Does that mean better times ahead for the marina business?

"We're sure hope so."

Far from the downtown core at Crescent Beach Marina, manager Carol Charles also said it's been a harder year in the business.

"Marinas depend on the weather, so with our lousy summer we're really feeling it this year."

Charles said while the marina tends to have a full roster of permanent tenants, demand has dipped in 2012.

"This year is the first time we have a couple of slips available – usually we don't."

Beyond that, she said, marina use is down this year.

"During the summer, we rely on the students and the young adults that are wakeboarding – and we're not really seeing that this summer."

As far away as Nanaimo, Townsite Marina manager Ray Lovstad said he's seeing the industry slow – and his slip wait list shrink.

"I've got a couple of boats that have sold and their spaces will become vacant at the end of the month and I don't yet have someone to fill those spaces – although I'm confident I will," he said. "But normally I would just call on my waiting list."

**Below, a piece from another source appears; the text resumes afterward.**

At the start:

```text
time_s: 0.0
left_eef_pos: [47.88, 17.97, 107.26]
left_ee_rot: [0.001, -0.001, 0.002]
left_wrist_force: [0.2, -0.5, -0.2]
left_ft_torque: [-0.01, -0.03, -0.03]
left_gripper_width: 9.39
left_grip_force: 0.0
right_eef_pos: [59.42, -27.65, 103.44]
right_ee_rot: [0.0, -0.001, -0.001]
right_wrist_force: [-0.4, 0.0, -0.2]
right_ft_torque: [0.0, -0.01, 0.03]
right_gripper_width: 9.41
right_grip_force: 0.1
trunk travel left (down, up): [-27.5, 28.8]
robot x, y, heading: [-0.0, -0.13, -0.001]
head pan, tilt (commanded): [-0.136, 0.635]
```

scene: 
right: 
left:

Lovstad said most of his tenants are from Nanaimo, but some are from Vancouver and beyond.

Kevin Pritchard, president of the BC Yacht Brokers Association and a broker with Fraser Yacht Sales Ltd., said his sales are strong, but that the broader industry is still struggling with a downturn in the used powerboat market.

However, he said brokers are starting to become "cautiously optimistic" that things are turning around.

He noted that while buyers might delay decisions, demographics favour the industry.

"There's an aging population that can't wait for [the economy] to get better or they'll be dead," he quipped. "If all the boomers were 45 years old now, we'd probably be in really serious shape."

Also voicing optimism for the boating industry's future is Matthew Coté, managing director of the $16 million proposed MilltownMarina & Boatyard Inc. in Marpole, which hopes to be leasing berths by early spring of 2013.

The project includes approximately 200 water berths and 200 dry stack slips.

"What we're finding is that with very little marketing, we've have over 100 reservations," Coté said. "So I'm fairly comfortable that by the time we have our in-water slips available for customers they'll be fully booked."

He said while high fuel costs might have slowed the powerboat market, Vancouver's demand for moorage doesn't seem to be going anywhere.

"What I see from website inquiries and the unbelievable number of phone calls I get is that people have not bought a boat because they couldn't find moorage," he said. "They'd given up."